▶ [Extract provided]
Historically, a circular ribbon embellishment was called a cockade. Cockades identified rank in the military and became symbols of allegiance to various political associations. These ribbon "fancies" evolved to become quite elaborate and continued to be used to decorate hats and other accessories of fashionable Victorian ladies. Today, cockades made with contemporary ribbons can be used to embellish a bag or tote or to accent a home décor project, such as a pillow or drapery tieback. 

You can find How to Make 100 Ribbon Embellishments at your local independent bookseller, or online at your favorite retailer. It's traditionall offered at or just under $20, and the value of the tips, ideas, and step-by-step instructional detail is worth ten times the cover price. You'll turn to it again and again for inspiration.

Our thanks to our friends at Renaissance Ribbons for providing the beautiful Amy Butler ribbon

You can see more of Elaine's work at her website, as well as access her blog posts and order her books.

The cockade finishes at approximately 6¼" in diameter.

Elaine Schmidt's Ribbon Petal Cockade

Supplies

You need three coordinating ribbons in three different widths.

  • 1½ yards (you need a total of 48") of ⅝" wide ribbon; Elaine used Pink Filigree from the Hapi collection by Amy Butler for Renaissance Ribbons 
  • 2 yards (you need a total of 64") of ⅞" wide ribbon; Elaine used Yellow/Pink/Blue Mosaic by Amy Butler for Renaissance Ribbons
  • ¾ yard (you need a total of 19½") of 2" wide ribbon; Elaine used Pink Blossom Pyramid from the Hapi collection by Amy Butler for Renaissance Ribbons
    NOTE: The 19½" length of 2" ribbon was cut so the pattern in the ribbon would be an exact match when the ends were stitched together to form the center rosette. If you do not need to exactly match the pattern of the ribbon selected for the center rosette, 18" (½ yard) of ribbon can be used.
  • ONE 4½" circle of buckram
    NOTE: Buckram is a crisp, coarse material stiffened with glue. It is traditionally used in millinery and to make books and draperies. It is also often used to stiffen the brim of baseball caps (I don't think baseball caps really qualify as part of millinery!). Buckram is sold by the yard and bolts can usually be found within the home decorator fabrics. A circle of stiff interfacing or a double layer of fused felt could also be used if buckram is not available.
  • ONE 1¼" button for the center accent
  • ONE 4¾" circle of felt in a color to coordinate with the ribbon to cover the back of the cockade (optional); Elaine used burgundy
  • Ruler
  • Seam gauge
  • Scissors
  • Hand sewing needle
  • All-purpose thread to match the ribbon and the optional felt
  • Straight pins
  • Fray Check

Make the outer ribbon loops

  1. Cut the buckram (or similar) into a 4¾" diameter circle. 
  2. Cut sixteen 3" lengths of the ⅝" ribbon.
  3. Fold each ribbon length in half, wrong sides together, creating a loop. Pin to hold the loop in place. 
  4. Evenly position and pin the loops around the edge of the buckram circle. The loops should extend about ¾" beyond the edge of the circle. 
  5. Use small stitches (a slip stitch works well) to hand stitch each loop to the buckram circle.

▶ [Complete the following]
1 - I need one stretch of the extract provided verbatim, from "Elaine Schmidt's Ribbon" to "can be used.".
2 - Write the next part of the extract provided, the one that starts with "Historically, a circular".

▶ [Data block]
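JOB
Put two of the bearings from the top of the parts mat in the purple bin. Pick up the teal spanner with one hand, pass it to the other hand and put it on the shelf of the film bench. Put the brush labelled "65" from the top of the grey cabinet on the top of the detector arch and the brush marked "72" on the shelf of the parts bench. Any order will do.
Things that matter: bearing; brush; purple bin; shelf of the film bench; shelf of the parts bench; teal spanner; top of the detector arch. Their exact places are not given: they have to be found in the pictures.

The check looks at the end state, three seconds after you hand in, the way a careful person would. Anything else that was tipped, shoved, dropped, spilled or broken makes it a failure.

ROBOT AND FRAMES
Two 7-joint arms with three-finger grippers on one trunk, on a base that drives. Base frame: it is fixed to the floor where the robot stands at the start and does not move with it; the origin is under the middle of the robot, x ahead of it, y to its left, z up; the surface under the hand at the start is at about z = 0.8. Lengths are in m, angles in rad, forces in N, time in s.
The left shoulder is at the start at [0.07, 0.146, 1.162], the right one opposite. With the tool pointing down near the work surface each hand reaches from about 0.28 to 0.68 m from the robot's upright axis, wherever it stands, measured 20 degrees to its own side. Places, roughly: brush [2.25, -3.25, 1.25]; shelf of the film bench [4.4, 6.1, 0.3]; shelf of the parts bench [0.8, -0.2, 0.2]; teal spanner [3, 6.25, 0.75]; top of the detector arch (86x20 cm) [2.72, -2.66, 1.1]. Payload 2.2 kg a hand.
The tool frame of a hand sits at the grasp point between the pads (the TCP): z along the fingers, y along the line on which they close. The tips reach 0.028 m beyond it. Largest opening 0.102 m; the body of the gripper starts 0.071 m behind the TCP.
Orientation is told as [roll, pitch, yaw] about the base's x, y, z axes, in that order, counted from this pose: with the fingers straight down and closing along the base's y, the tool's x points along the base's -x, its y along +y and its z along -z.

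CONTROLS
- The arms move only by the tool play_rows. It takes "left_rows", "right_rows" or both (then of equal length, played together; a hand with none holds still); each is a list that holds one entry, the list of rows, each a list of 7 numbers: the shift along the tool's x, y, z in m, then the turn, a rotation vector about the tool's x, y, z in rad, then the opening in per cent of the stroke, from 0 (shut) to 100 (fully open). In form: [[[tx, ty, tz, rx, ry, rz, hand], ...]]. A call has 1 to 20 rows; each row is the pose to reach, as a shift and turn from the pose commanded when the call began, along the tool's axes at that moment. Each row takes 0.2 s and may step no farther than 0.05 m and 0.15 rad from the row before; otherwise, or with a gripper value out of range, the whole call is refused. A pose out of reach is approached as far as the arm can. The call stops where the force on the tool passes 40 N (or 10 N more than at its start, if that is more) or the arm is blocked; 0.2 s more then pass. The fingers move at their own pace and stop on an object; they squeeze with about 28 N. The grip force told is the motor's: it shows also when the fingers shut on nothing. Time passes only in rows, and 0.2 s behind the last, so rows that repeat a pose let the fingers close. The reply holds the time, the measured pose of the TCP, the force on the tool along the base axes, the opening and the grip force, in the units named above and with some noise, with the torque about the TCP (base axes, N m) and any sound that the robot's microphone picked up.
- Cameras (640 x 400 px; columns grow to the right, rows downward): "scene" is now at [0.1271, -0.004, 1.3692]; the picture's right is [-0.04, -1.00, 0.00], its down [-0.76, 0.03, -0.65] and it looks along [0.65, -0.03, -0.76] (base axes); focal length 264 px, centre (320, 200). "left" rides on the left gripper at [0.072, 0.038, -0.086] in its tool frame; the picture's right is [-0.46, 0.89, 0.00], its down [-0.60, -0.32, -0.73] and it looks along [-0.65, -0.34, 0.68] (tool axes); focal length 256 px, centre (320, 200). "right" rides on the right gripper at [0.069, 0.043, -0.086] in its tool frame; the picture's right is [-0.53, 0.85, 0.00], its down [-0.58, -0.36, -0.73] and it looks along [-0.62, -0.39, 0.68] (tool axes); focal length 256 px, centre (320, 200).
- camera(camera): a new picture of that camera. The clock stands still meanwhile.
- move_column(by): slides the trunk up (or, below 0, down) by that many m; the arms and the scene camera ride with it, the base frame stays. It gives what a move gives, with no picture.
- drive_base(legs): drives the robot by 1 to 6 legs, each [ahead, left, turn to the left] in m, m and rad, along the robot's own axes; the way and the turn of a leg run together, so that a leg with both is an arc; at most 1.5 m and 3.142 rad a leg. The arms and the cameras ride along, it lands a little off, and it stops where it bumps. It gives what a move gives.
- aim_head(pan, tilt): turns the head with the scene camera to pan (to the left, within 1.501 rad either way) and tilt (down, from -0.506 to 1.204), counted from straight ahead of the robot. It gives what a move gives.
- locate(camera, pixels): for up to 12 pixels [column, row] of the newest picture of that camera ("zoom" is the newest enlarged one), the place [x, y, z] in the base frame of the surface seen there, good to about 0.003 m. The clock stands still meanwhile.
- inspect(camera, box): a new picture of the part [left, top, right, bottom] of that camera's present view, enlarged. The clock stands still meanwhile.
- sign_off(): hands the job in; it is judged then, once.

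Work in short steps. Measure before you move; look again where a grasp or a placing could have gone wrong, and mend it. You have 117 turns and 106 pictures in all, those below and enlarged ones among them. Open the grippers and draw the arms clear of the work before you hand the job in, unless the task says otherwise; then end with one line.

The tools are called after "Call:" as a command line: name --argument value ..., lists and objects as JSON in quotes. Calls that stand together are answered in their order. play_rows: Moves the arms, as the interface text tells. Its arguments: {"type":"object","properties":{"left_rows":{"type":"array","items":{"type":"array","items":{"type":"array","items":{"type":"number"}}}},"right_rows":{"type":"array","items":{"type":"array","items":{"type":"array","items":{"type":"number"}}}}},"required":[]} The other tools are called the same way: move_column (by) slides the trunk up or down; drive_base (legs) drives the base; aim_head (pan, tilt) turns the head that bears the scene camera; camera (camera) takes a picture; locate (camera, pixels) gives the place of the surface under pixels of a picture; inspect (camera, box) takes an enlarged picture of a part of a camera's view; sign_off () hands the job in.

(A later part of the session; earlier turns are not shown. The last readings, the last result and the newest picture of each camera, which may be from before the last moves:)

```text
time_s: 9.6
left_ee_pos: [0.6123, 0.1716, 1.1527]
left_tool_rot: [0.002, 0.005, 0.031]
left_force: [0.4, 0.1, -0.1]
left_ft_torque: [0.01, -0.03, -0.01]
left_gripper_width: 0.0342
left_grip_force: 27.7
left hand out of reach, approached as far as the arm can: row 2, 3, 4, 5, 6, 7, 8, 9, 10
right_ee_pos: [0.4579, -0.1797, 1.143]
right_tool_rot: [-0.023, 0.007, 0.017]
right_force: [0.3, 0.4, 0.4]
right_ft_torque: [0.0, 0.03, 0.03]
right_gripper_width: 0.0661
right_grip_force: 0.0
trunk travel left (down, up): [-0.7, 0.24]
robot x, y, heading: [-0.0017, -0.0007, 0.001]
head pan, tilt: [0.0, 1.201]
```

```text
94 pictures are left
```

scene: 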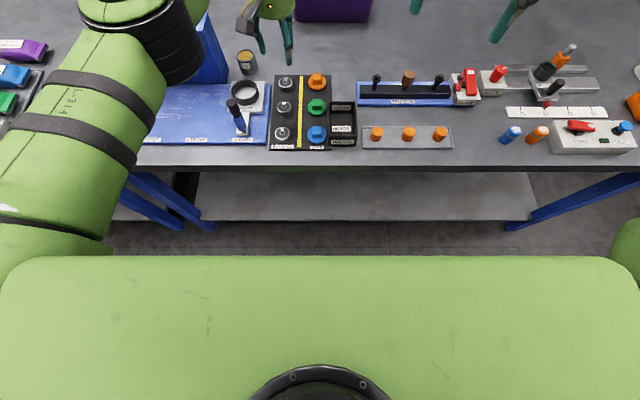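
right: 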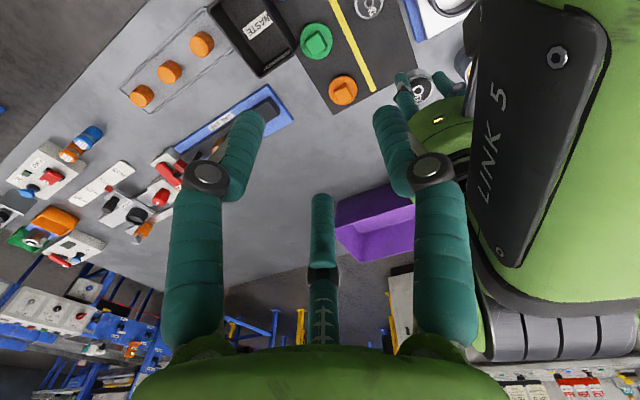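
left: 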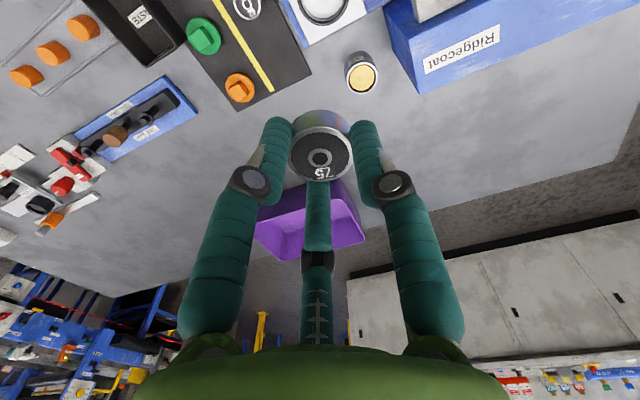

▶ [Response list]
1 -
Elaine Schmidt's Ribbon Petal Cockade

Supplies

You need three coordinating ribbons in three different widths.

  • 1½ yards (you need a total of 48") of ⅝" wide ribbon; Elaine used Pink Filigree from the Hapi collection by Amy Butler for Renaissance Ribbons 
  • 2 yards (you need a total of 64") of ⅞" wide ribbon; Elaine used Yellow/Pink/Blue Mosaic by Amy Butler for Renaissance Ribbons
  • ¾ yard (you need a total of 19½") of 2" wide ribbon; Elaine used Pink Blossom Pyramid from the Hapi collection by Amy Butler for Renaissance Ribbons
    NOTE: The 19½" length of 2" ribbon was cut so the pattern in the ribbon would be an exact match when the ends were stitched together to form the center rosette. If you do not need to exactly match the pattern of the ribbon selected for the center rosette, 18" (½ yard) of ribbon can be used.

2 -
Make the inner ribbon loops

  1. Cut sixteen 4" lengths of the ⅞" ribbon.
  2. To make a petal loop, place a ribbon length on your work surface wrong side up. Position a pin at the center of each length. 
  3. Fold the left side of the ribbon down to the right. The point of the fold should meet the center pin. 
  4. Fold the right side of the ribbon down to the left, overlapping the ends. The center pin is at the top of the loop. Reposition the pin to hold the loop in place. 
  5. Place the first petal loop in place on the buckram circle, centering the point between two outer loops. Pin to hold it in place. Use small stitches to hand sew the petal loop to the buckram circle. 
  6. Continue to make petal loops with the remaining 4" ribbon lengths. Position and stitch each petal loop between two outer loops, as you did with the first loop, until you have created an entire inner circle of evenly-spaced petal loops. They will overlap one another around this inner circle.

Make center rosette

  1. Fold the 2" ribbon in half, right sides together. 
  2. With doubled thread and small running stitches, sew the cut ends together to form a hand-sewn ¼" seam, creating a ribbon circle. Secure the thread at the edge, but do not cut. To prevent the ribbon ends from raveling, place a line of seam sealant along the edges of the seam allowance. 
  3. With the same thread (remember, you didn't cut it after tying the knot above), sew long running stitches (gathering stitches) close to one edge of the ribbon. 
  4. Pull up the stitches to gather the rosette tightly in the center. Knot the thread to hold the gathers in place and away trim excess thread. 
  5. Hand sew the rosette to the center of the buckram circle. Also sew a few tacking stitches around the outer edge of the rosette to make sure all the raw edges of the inner ribbon loops are completely covered. 

Finish the cockade

  1. Hand sew a button through the center of the rosette to cover up the remaining center hole in the overlapped ribbons.
  2. The finished cockade can now be sewn or glued directly onto your project. Or, if desired, a circle of felt can be slip stitched to the back of the cockade, covering the buckram circle and all the hand stitches.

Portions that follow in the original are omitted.